なんだけど、その「ファンのために」というのが本来のテーマと変なミスマッチを起こしているきらいはあると思う。

まず、物語としてロケットを主人公において展開するのは必然であるとして、彼の物語が最終的に各メンバーの「ありのまま」へと収束していき、それが根本にある「バラバラな個性の集まりによるチームアップ」というところへの帰結に繋がっていくのでこれ以上なく綺麗ではある。

ただ、綺麗に帰結させようとしすぎていて、割と説明的セリフでポンポンポンと進めて行くところがあったり、ロケットの物語が他メンバーに与える影響というところで説得力が薄かったりする。

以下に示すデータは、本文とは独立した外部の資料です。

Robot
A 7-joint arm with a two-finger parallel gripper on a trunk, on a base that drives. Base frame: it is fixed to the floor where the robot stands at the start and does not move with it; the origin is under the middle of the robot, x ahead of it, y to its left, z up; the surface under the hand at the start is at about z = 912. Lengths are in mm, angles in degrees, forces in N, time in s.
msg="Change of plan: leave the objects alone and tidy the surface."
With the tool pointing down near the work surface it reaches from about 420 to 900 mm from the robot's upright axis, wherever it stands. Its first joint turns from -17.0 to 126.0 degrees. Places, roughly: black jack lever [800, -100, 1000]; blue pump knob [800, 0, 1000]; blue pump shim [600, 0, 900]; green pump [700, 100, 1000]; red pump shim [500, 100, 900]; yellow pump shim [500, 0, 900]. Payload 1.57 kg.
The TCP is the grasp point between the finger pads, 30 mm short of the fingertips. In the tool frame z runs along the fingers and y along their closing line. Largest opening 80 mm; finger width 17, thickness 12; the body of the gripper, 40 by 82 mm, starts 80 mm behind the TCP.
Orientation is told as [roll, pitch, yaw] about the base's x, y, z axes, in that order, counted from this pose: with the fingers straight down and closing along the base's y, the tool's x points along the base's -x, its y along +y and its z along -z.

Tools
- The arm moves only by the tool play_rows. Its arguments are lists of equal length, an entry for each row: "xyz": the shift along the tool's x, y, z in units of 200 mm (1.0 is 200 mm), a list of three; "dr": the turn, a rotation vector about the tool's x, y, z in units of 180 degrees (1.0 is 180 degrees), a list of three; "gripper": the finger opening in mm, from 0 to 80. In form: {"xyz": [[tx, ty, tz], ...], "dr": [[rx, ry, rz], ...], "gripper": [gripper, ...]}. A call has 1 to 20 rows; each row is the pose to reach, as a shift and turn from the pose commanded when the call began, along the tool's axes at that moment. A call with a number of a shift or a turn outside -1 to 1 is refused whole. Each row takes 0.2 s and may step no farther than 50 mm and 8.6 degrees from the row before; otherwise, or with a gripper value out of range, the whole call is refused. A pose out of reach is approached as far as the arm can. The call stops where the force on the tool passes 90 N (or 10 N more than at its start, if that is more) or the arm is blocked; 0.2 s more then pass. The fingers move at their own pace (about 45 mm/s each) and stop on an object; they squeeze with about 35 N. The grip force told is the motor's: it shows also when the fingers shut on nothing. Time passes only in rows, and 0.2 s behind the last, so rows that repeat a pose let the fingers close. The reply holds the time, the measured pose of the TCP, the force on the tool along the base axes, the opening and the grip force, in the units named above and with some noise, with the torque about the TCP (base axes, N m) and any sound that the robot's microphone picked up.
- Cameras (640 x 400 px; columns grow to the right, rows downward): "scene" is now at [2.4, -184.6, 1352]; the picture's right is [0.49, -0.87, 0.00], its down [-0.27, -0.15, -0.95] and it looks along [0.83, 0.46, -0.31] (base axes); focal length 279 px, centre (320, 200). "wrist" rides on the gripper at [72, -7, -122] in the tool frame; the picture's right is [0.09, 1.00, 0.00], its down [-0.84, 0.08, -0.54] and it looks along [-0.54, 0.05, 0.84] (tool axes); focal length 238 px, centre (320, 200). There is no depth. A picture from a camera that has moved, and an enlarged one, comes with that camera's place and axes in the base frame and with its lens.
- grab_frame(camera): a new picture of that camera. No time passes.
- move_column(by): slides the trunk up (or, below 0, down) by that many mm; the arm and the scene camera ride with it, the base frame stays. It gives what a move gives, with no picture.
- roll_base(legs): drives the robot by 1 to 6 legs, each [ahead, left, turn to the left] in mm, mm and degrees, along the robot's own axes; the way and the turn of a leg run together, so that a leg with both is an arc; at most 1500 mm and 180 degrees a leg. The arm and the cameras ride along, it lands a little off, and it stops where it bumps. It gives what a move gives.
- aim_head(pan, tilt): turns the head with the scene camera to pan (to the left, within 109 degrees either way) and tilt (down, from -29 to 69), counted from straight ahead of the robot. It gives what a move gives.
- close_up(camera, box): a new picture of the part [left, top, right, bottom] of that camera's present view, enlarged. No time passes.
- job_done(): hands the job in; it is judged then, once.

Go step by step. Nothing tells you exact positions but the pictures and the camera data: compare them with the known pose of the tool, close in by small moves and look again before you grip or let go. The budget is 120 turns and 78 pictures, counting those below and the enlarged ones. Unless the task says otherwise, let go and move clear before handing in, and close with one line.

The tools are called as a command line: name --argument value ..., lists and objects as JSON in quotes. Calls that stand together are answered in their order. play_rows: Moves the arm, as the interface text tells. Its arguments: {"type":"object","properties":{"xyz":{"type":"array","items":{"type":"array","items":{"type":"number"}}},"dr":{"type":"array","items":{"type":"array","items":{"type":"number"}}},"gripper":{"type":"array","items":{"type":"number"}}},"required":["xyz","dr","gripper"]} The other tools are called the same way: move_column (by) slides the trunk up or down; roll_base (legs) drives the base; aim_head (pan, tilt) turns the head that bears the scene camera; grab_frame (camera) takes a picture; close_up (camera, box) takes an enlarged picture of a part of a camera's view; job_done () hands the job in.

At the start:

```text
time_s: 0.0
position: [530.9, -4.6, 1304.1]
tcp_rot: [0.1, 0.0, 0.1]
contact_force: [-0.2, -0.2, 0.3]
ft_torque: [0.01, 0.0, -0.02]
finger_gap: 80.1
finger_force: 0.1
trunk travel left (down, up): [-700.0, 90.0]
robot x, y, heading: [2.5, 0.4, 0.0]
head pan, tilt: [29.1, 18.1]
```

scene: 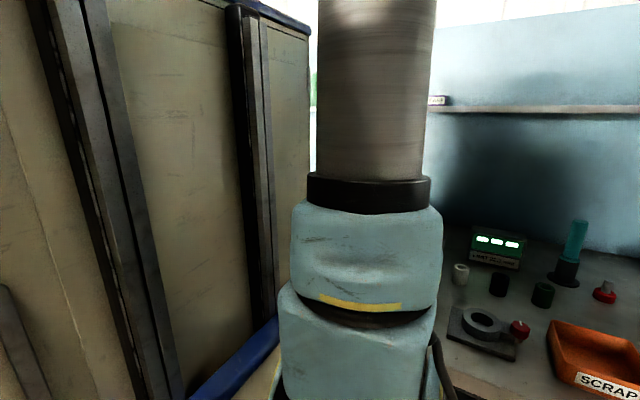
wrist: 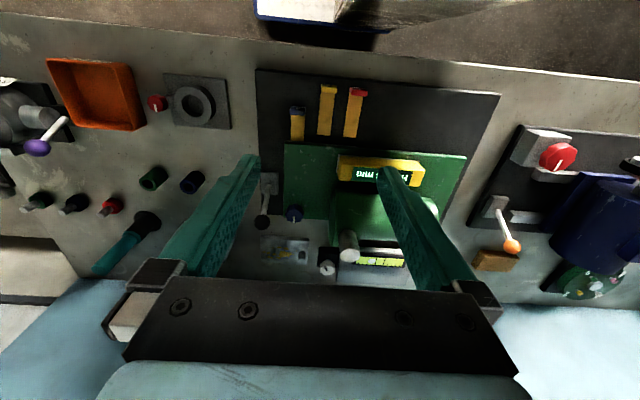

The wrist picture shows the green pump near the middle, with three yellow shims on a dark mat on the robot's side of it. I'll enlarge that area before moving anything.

勝手なエゴで作られた上にぞんざいな扱いをされたロケットが、同じようなはみ出しものたちとの関わりで「ありのままの自分」を愛せるようになったというプロットなわけで、だからこそ1作目、2作目とどうやって接続するのかというの大事なんだけど、それを観客の想像力に任せている節があるので、最終的な“解散”に至るまでの説得力が映画全体としてはあまりない。

説明しすぎても駄目で、観客の感受性に任せすぎても駄目というめちゃくちゃ難しいバランスではあるんだけど『ピースメイカー』とか『ザ・スーサイドスクワッド』ではできていたので......

こういう風に「ファンのために」という感覚が強いと、だったらそもそも今見ている彼らの姿って僕らの理想の“ガーディアンズ”であって、本当に彼らの「ありのまま」なのかな?とか考えてしまう。

とはいえMCU作品の中でここまで自由に“自分たちの物語”をやらせてくれた作品ってないだろうからすごく幸せなシリーズだと思うし、それをリアルタイムで最後まで見届けられたのも幸せな体験だったとは思う。